■ **SOURCE EXCERPT**
[BEGIN]
2020-04-14 12:02:41 +0000, Daniel Shahaf:
[...]
> Counter-argument: since an ENOMEM during symlink resolution causes
> «(-@)» to presume the symlink is broken, the zsh language is
> non-deterministic: what «intact-symlink(N-@)» will expand to will
> depend on whether there is enough memory at runtime.
> 
> Shouldn't an ENOMEM during expansion of «intact-symlink(N-@)» result in
> an error?  "In the face of ambiguity, refuse the temptation to guess."
> 
> That is: I think there's a qualitative difference between ENOENT and ENOMEM.
[...]

ENOMEM/EFAULT/EINVAL are the kind of pathological errors for
which I'd say you can't do much more than best effort.

If you run out of kernel memory to the point that stat() in your
shell fails, or if bits start to randomly flip causing
EFAULT/EINVAL, more things are going to fail and an inaccurate
glob expansion is probably the least of your concerns.
[END]
■ **DIRECTION 1**
Your answer should consist solely of the lines from the one with "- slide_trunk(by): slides" through the one with "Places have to", copied exactly, endpoints included.

■ **SUPPLIED DATA**
[BEGIN]
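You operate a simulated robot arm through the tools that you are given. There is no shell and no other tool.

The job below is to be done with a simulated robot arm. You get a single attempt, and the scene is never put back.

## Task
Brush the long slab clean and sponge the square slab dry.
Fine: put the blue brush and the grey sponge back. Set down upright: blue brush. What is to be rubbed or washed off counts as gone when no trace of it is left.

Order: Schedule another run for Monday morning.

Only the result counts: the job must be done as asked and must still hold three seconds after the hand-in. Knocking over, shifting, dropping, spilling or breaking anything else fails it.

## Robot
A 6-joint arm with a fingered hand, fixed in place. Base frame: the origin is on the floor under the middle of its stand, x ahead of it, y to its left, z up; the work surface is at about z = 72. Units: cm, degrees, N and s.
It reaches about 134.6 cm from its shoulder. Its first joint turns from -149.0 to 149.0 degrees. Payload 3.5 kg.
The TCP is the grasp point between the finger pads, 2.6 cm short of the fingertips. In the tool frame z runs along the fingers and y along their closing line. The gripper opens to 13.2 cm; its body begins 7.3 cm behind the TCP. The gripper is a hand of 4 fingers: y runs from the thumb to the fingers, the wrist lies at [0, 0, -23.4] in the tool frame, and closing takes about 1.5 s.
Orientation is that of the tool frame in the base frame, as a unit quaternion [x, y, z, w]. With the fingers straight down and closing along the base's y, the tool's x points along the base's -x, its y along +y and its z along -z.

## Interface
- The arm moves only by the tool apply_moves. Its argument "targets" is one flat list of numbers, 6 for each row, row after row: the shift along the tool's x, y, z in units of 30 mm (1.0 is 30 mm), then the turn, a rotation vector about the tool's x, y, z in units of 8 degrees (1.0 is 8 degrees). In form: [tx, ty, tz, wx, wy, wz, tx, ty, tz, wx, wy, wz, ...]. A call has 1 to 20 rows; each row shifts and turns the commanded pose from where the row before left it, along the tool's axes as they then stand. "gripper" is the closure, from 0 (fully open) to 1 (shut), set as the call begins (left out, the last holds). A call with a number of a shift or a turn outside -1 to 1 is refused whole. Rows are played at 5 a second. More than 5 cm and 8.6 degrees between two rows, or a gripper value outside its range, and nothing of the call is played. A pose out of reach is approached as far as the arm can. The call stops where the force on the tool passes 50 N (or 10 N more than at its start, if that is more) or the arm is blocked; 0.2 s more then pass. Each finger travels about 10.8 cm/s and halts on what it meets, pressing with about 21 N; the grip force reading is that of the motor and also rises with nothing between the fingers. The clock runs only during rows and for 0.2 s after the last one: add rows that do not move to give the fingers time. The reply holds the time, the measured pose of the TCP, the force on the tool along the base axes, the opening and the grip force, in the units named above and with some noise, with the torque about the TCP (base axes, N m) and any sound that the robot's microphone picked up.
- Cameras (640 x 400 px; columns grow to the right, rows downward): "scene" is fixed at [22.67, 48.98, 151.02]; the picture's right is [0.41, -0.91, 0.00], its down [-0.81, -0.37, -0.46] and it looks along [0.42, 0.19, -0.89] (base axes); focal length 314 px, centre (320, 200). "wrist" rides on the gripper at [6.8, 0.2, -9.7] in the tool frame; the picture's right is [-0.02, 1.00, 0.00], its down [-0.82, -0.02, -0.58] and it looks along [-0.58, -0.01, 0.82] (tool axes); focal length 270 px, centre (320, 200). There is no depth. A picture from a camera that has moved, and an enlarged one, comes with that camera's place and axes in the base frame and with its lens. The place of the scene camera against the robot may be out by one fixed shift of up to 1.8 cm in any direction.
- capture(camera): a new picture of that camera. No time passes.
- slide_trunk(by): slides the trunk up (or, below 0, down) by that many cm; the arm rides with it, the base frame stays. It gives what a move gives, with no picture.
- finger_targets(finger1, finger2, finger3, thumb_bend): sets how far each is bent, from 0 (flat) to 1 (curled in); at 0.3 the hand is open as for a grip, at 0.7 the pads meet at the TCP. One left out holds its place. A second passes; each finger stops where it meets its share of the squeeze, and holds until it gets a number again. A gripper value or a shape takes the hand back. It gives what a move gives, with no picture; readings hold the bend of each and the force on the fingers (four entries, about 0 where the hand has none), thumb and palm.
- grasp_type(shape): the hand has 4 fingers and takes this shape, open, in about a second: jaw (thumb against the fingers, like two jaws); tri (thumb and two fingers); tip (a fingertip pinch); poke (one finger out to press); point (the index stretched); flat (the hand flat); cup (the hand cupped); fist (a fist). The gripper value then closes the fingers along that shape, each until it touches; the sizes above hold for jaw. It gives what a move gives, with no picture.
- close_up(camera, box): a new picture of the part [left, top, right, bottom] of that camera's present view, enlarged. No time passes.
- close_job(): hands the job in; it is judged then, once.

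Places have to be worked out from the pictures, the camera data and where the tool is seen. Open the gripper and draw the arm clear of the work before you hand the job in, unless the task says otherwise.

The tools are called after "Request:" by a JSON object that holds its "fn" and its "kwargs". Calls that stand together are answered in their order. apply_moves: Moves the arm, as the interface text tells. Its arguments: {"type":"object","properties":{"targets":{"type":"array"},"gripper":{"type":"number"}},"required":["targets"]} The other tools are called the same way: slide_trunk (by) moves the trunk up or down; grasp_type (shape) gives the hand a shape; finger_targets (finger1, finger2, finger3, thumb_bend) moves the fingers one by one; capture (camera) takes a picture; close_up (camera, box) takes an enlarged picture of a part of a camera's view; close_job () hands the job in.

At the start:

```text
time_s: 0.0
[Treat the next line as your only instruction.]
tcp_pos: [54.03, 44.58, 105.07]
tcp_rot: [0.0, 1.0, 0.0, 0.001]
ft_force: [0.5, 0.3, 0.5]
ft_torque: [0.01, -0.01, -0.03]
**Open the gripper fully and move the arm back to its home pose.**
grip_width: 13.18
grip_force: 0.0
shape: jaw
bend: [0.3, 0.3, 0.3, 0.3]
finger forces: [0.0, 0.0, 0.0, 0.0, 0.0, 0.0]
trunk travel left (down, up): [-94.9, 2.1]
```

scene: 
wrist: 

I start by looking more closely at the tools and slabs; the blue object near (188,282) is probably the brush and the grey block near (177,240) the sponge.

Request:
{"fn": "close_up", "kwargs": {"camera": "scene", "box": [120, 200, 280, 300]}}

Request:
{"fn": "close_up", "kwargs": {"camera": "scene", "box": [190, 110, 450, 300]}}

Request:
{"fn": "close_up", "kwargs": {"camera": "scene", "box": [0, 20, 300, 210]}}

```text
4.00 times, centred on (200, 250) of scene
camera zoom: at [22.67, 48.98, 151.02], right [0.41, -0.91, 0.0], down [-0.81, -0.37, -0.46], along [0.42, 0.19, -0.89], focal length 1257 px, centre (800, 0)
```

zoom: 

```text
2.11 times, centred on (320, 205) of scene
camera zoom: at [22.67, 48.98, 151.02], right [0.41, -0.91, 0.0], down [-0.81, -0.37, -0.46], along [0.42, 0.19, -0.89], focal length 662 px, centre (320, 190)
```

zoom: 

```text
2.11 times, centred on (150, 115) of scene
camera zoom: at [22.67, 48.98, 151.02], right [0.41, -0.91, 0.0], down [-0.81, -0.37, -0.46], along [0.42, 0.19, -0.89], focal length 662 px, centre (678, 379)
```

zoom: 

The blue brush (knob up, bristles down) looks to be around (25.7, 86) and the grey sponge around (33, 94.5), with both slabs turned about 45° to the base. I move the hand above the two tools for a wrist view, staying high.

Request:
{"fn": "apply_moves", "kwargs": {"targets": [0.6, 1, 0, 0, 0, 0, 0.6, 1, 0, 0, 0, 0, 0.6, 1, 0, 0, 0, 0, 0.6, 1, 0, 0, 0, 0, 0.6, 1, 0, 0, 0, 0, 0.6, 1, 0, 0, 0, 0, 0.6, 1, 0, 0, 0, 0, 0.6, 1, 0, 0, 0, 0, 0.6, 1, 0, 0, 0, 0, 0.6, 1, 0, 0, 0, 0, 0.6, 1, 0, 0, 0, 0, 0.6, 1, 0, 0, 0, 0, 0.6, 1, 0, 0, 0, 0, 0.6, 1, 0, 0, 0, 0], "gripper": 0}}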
[END]
■ **DIRECTION 2**
Please copy out the portion of the source excerpt from "2020-04-14 12:02:41 +0000, Daniel" to "memory at runtime." without changes.

■ **EXPECTED OUTPUT 1**
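- slide_trunk(by): slides the trunk up (or, below 0, down) by that many cm; the arm rides with it, the base frame stays. It gives what a move gives, with no picture.
- finger_targets(finger1, finger2, finger3, thumb_bend): sets how far each is bent, from 0 (flat) to 1 (curled in); at 0.3 the hand is open as for a grip, at 0.7 the pads meet at the TCP. One left out holds its place. A second passes; each finger stops where it meets its share of the squeeze, and holds until it gets a number again. A gripper value or a shape takes the hand back. It gives what a move gives, with no picture; readings hold the bend of each and the force on the fingers (four entries, about 0 where the hand has none), thumb and palm.
- grasp_type(shape): the hand has 4 fingers and takes this shape, open, in about a second: jaw (thumb against the fingers, like two jaws); tri (thumb and two fingers); tip (a fingertip pinch); poke (one finger out to press); point (the index stretched); flat (the hand flat); cup (the hand cupped); fist (a fist). The gripper value then closes the fingers along that shape, each until it touches; the sizes above hold for jaw. It gives what a move gives, with no picture.
- close_up(camera, box): a new picture of the part [left, top, right, bottom] of that camera's present view, enlarged. No time passes.
- close_job(): hands the job in; it is judged then, once.

Places have to be worked out from the pictures, the camera data and where the tool is seen. Open the gripper and draw the arm clear of the work before you hand the job in, unless the task says otherwise.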

■ **EXPECTED OUTPUT 2**
2020-04-14 12:02:41 +0000, Daniel Shahaf:
[...]
> Counter-argument: since an ENOMEM during symlink resolution causes
> «(-@)» to presume the symlink is broken, the zsh language is
> non-deterministic: what «intact-symlink(N-@)» will expand to will
> depend on whether there is enough memory at runtime.